As part of a crowdfunding campaign to get ‘Look Out Machines’ off the ground, Wilson promised a number of rewards, from handwritten lyric sheets to house concerts for the top subscribers. Wilson mock complains that he’s “created a clatter of work,” for himself but it’s clear that this intimate, personalised touch is something that’s close to his heart.

Every year for the last number of years I’ve done maybe six house concerts, and it’s a really lovely thing cos you’re actually playing right in the heart of somebody’s living room and it’s just like all their close circle of family and friends have come to it, and it’s just like a really, really intimate gig.”

He’s not stopping there either. “I was going to try and do was break the record for the most gigs in 24 hours, and I was going for 70. And unfortunately I had to park that idea, because it was very hard to get licencing for anything between 3 o’clock in the morning and 8 o’clock. So instead I’m doing a night of 101 songs, so that’ll be forty people in a little venue in Belfast, and I’m going to play 101 songs.

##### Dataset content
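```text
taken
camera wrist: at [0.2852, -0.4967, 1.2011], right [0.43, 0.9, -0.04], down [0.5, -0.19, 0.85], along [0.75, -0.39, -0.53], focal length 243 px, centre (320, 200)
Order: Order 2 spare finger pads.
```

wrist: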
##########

Wilson maintains this commitment to smaller, more intimate gigs, because “That’s how it started. My first tour was with a guy from Dundalk called Stuart Agnew, and we played everywhere from Portstewart to Ballyferriter in Co Kerry, to Ballycotton in south east Cork.

What he loves about these small venues is that “you can afford to tell stories, and engage with the audience, and get right up close, as we are now. And that’s very different to if there’s a big crash barrier in front of you and your audience is away behind that.

And the list of places Wilson has gigged is about as eclectic as his musical resume: “I’ve played on boats, in cinemas, churches, castles… I’ve played Fossett’s Circus a couple of times, in the middle of the circus ring.

His upcoming Irish dates may be a little more conventional – full band shows in Vicar Street in Dublin (Friday 15 May) and Mandela Hall in Belfast (Saturday 16 May) – but that doesn’t mean they’ll lack vitality. Wilson likes the bigger shows too, with a full band in tow, because they are the ones which allow him to “rock out a little more.”